## [PROMPT]
Give all the lines below again, exactly, with no pictures.

======== AVAILABLE DATA

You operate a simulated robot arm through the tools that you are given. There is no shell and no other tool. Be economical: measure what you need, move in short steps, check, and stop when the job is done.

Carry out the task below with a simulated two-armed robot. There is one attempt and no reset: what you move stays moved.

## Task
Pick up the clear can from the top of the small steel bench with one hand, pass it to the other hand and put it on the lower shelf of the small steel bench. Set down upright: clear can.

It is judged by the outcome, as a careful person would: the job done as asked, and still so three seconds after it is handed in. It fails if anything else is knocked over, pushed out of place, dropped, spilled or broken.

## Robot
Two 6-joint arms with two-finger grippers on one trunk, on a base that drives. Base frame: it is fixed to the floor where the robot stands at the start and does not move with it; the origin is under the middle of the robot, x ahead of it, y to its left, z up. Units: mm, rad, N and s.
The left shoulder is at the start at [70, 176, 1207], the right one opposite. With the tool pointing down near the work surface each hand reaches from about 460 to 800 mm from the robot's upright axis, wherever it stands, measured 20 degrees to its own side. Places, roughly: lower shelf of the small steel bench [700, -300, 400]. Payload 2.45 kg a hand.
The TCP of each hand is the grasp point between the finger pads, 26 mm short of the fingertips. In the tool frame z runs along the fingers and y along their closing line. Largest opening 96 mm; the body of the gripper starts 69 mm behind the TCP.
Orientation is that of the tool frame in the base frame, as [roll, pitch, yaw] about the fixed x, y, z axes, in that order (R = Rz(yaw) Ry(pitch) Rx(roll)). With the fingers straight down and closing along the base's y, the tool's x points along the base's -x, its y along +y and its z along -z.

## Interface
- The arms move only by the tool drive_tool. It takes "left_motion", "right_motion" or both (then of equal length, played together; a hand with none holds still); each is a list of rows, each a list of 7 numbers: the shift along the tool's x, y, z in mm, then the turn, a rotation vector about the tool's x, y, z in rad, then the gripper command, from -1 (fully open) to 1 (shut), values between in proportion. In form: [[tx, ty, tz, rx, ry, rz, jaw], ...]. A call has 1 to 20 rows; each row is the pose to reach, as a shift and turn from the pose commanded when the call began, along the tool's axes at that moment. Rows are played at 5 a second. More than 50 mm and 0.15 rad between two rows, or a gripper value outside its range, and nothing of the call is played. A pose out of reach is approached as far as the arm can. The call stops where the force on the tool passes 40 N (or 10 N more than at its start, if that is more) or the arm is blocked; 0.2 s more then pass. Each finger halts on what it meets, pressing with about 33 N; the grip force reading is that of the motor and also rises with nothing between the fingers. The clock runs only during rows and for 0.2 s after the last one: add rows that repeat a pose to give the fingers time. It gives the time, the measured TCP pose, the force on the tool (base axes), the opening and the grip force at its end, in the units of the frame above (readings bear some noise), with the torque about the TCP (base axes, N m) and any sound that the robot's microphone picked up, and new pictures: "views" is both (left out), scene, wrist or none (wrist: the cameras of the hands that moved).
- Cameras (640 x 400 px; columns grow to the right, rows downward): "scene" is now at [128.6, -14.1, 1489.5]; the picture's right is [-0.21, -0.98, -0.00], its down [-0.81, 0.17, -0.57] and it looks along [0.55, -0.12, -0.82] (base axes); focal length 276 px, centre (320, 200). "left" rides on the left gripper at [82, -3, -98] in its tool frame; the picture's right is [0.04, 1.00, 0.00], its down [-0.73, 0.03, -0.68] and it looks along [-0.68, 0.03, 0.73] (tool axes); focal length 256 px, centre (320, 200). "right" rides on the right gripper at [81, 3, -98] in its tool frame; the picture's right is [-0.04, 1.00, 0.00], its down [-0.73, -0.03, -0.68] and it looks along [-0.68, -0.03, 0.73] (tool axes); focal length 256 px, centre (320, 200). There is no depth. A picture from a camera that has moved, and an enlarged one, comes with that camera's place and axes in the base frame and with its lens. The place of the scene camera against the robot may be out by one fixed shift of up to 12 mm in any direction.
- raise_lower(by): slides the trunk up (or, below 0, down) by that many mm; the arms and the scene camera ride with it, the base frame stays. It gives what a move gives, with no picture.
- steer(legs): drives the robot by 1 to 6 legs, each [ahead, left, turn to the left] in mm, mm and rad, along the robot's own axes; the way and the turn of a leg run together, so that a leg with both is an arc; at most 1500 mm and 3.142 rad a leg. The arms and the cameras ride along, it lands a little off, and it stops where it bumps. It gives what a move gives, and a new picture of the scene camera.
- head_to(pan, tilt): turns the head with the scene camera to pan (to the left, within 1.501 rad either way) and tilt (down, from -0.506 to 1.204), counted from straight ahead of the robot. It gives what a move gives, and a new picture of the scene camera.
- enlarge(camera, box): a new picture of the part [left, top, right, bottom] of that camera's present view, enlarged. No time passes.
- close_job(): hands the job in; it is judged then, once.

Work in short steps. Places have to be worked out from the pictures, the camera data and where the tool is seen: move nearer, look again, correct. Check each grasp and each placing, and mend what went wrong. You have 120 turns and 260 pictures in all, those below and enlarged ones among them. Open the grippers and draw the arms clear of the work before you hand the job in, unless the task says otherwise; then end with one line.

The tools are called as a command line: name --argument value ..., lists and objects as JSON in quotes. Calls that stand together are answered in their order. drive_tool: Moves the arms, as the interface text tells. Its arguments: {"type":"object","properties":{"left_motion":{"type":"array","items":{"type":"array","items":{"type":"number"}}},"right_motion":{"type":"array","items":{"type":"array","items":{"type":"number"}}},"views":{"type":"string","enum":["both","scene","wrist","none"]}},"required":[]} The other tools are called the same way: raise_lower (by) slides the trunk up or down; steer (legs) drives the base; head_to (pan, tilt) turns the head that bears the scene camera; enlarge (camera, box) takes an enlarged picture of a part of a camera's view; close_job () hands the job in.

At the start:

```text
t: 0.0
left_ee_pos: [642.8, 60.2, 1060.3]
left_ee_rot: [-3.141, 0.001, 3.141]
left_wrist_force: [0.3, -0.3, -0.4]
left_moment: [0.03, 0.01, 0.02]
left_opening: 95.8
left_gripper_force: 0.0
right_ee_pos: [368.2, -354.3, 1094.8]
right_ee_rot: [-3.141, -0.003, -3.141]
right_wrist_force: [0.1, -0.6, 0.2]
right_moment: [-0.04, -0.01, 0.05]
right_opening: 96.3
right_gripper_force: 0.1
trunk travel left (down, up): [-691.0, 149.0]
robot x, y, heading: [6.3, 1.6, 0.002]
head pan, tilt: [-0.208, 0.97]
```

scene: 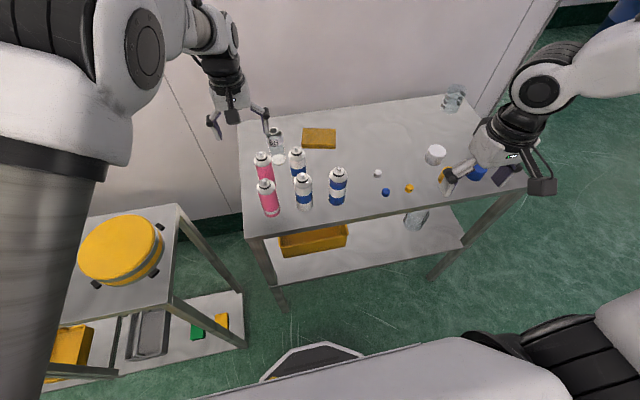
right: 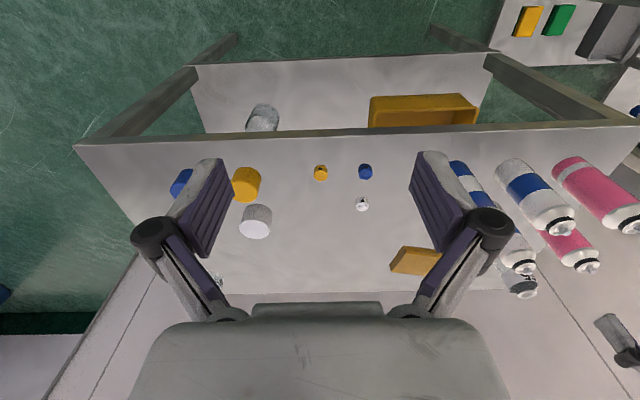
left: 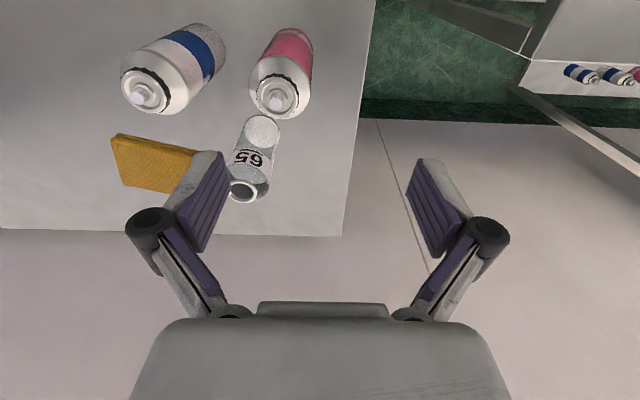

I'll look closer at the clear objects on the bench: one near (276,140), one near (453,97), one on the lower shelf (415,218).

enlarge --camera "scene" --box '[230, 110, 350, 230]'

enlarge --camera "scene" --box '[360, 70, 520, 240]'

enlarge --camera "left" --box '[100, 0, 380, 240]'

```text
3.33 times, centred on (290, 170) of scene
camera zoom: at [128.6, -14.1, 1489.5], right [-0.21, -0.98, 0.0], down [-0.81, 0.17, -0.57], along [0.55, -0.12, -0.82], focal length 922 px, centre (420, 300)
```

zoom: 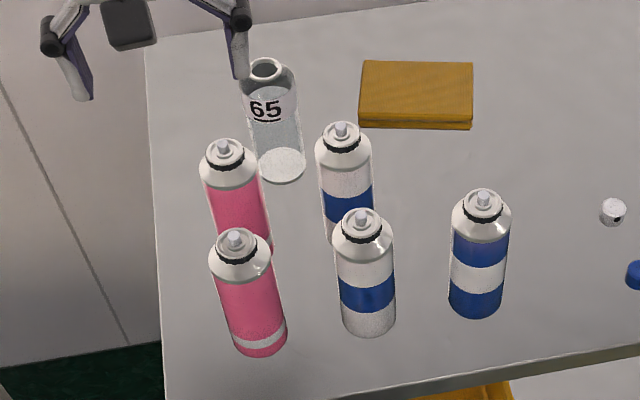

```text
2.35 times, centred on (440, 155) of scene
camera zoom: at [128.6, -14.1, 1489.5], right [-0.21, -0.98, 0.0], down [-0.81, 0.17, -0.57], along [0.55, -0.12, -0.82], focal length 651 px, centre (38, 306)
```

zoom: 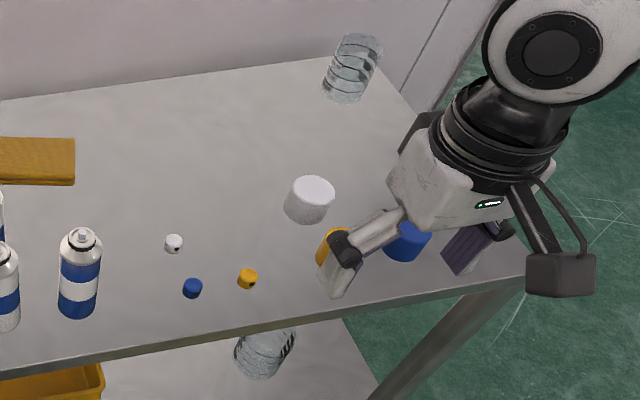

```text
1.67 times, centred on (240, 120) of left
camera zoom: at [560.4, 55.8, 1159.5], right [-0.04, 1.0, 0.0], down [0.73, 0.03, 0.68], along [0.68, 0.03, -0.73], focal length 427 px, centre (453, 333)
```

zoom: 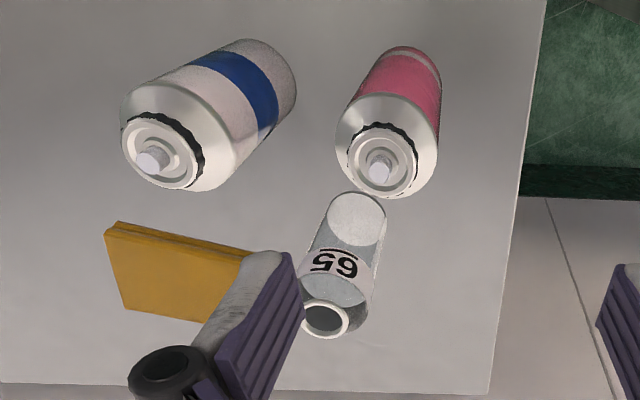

================

## [EXERCISE RESULT]
You operate a simulated robot arm through the tools that you are given. There is no shell and no other tool. Be economical: measure what you need, move in short steps, check, and stop when the job is done.

Carry out the task below with a simulated two-armed robot. There is one attempt and no reset: what you move stays moved.

## Task
Pick up the clear can from the top of the small steel bench with one hand, pass it to the other hand and put it on the lower shelf of the small steel bench. Set down upright: clear can.

It is judged by the outcome, as a careful person would: the job done as asked, and still so three seconds after it is handed in. It fails if anything else is knocked over, pushed out of place, dropped, spilled or broken.

## Robot
Two 6-joint arms with two-finger grippers on one trunk, on a base that drives. Base frame: it is fixed to the floor where the robot stands at the start and does not move with it; the origin is under the middle of the robot, x ahead of it, y to its left, z up. Units: mm, rad, N and s.
The left shoulder is at the start at [70, 176, 1207], the right one opposite. With the tool pointing down near the work surface each hand reaches from about 460 to 800 mm from the robot's upright axis, wherever it stands, measured 20 degrees to its own side. Places, roughly: lower shelf of the small steel bench [700, -300, 400]. Payload 2.45 kg a hand.
The TCP of each hand is the grasp point between the finger pads, 26 mm short of the fingertips. In the tool frame z runs along the fingers and y along their closing line. Largest opening 96 mm; the body of the gripper starts 69 mm behind the TCP.
Orientation is that of the tool frame in the base frame, as [roll, pitch, yaw] about the fixed x, y, z axes, in that order (R = Rz(yaw) Ry(pitch) Rx(roll)). With the fingers straight down and closing along the base's y, the tool's x points along the base's -x, its y along +y and its z along -z.

## Interface
- The arms move only by the tool drive_tool. It takes "left_motion", "right_motion" or both (then of equal length, played together; a hand with none holds still); each is a list of rows, each a list of 7 numbers: the shift along the tool's x, y, z in mm, then the turn, a rotation vector about the tool's x, y, z in rad, then the gripper command, from -1 (fully open) to 1 (shut), values between in proportion. In form: [[tx, ty, tz, rx, ry, rz, jaw], ...]. A call has 1 to 20 rows; each row is the pose to reach, as a shift and turn from the pose commanded when the call began, along the tool's axes at that moment. Rows are played at 5 a second. More than 50 mm and 0.15 rad between two rows, or a gripper value outside its range, and nothing of the call is played. A pose out of reach is approached as far as the arm can. The call stops where the force on the tool passes 40 N (or 10 N more than at its start, if that is more) or the arm is blocked; 0.2 s more then pass. Each finger halts on what it meets, pressing with about 33 N; the grip force reading is that of the motor and also rises with nothing between the fingers. The clock runs only during rows and for 0.2 s after the last one: add rows that repeat a pose to give the fingers time. It gives the time, the measured TCP pose, the force on the tool (base axes), the opening and the grip force at its end, in the units of the frame above (readings bear some noise), with the torque about the TCP (base axes, N m) and any sound that the robot's microphone picked up, and new pictures: "views" is both (left out), scene, wrist or none (wrist: the cameras of the hands that moved).
- Cameras (640 x 400 px; columns grow to the right, rows downward): "scene" is now at [128.6, -14.1, 1489.5]; the picture's right is [-0.21, -0.98, -0.00], its down [-0.81, 0.17, -0.57] and it looks along [0.55, -0.12, -0.82] (base axes); focal length 276 px, centre (320, 200). "left" rides on the left gripper at [82, -3, -98] in its tool frame; the picture's right is [0.04, 1.00, 0.00], its down [-0.73, 0.03, -0.68] and it looks along [-0.68, 0.03, 0.73] (tool axes); focal length 256 px, centre (320, 200). "right" rides on the right gripper at [81, 3, -98] in its tool frame; the picture's right is [-0.04, 1.00, 0.00], its down [-0.73, -0.03, -0.68] and it looks along [-0.68, -0.03, 0.73] (tool axes); focal length 256 px, centre (320, 200). There is no depth. A picture from a camera that has moved, and an enlarged one, comes with that camera's place and axes in the base frame and with its lens. The place of the scene camera against the robot may be out by one fixed shift of up to 12 mm in any direction.
- raise_lower(by): slides the trunk up (or, below 0, down) by that many mm; the arms and the scene camera ride with it, the base frame stays. It gives what a move gives, with no picture.
- steer(legs): drives the robot by 1 to 6 legs, each [ahead, left, turn to the left] in mm, mm and rad, along the robot's own axes; the way and the turn of a leg run together, so that a leg with both is an arc; at most 1500 mm and 3.142 rad a leg. The arms and the cameras ride along, it lands a little off, and it stops where it bumps. It gives what a move gives, and a new picture of the scene camera.
- head_to(pan, tilt): turns the head with the scene camera to pan (to the left, within 1.501 rad either way) and tilt (down, from -0.506 to 1.204), counted from straight ahead of the robot. It gives what a move gives, and a new picture of the scene camera.
- enlarge(camera, box): a new picture of the part [left, top, right, bottom] of that camera's present view, enlarged. No time passes.
- close_job(): hands the job in; it is judged then, once.

Work in short steps. Places have to be worked out from the pictures, the camera data and where the tool is seen: move nearer, look again, correct. Check each grasp and each placing, and mend what went wrong. You have 120 turns and 260 pictures in all, those below and enlarged ones among them. Open the grippers and draw the arms clear of the work before you hand the job in, unless the task says otherwise; then end with one line.

The tools are called as a command line: name --argument value ..., lists and objects as JSON in quotes. Calls that stand together are answered in their order. drive_tool: Moves the arms, as the interface text tells. Its arguments: {"type":"object","properties":{"left_motion":{"type":"array","items":{"type":"array","items":{"type":"number"}}},"right_motion":{"type":"array","items":{"type":"array","items":{"type":"number"}}},"views":{"type":"string","enum":["both","scene","wrist","none"]}},"required":[]} The other tools are called the same way: raise_lower (by) slides the trunk up or down; steer (legs) drives the base; head_to (pan, tilt) turns the head that bears the scene camera; enlarge (camera, box) takes an enlarged picture of a part of a camera's view; close_job () hands the job in.

At the start:

```text
t: 0.0
left_ee_pos: [642.8, 60.2, 1060.3]
left_ee_rot: [-3.141, 0.001, 3.141]
left_wrist_force: [0.3, -0.3, -0.4]
left_moment: [0.03, 0.01, 0.02]
left_opening: 95.8
left_gripper_force: 0.0
right_ee_pos: [368.2, -354.3, 1094.8]
right_ee_rot: [-3.141, -0.003, -3.141]
right_wrist_force: [0.1, -0.6, 0.2]
right_moment: [-0.04, -0.01, 0.05]
right_opening: 96.3
right_gripper_force: 0.1
trunk travel left (down, up): [-691.0, 149.0]
robot x, y, heading: [6.3, 1.6, 0.002]
head pan, tilt: [-0.208, 0.97]
```

scene: 
right: 
left: 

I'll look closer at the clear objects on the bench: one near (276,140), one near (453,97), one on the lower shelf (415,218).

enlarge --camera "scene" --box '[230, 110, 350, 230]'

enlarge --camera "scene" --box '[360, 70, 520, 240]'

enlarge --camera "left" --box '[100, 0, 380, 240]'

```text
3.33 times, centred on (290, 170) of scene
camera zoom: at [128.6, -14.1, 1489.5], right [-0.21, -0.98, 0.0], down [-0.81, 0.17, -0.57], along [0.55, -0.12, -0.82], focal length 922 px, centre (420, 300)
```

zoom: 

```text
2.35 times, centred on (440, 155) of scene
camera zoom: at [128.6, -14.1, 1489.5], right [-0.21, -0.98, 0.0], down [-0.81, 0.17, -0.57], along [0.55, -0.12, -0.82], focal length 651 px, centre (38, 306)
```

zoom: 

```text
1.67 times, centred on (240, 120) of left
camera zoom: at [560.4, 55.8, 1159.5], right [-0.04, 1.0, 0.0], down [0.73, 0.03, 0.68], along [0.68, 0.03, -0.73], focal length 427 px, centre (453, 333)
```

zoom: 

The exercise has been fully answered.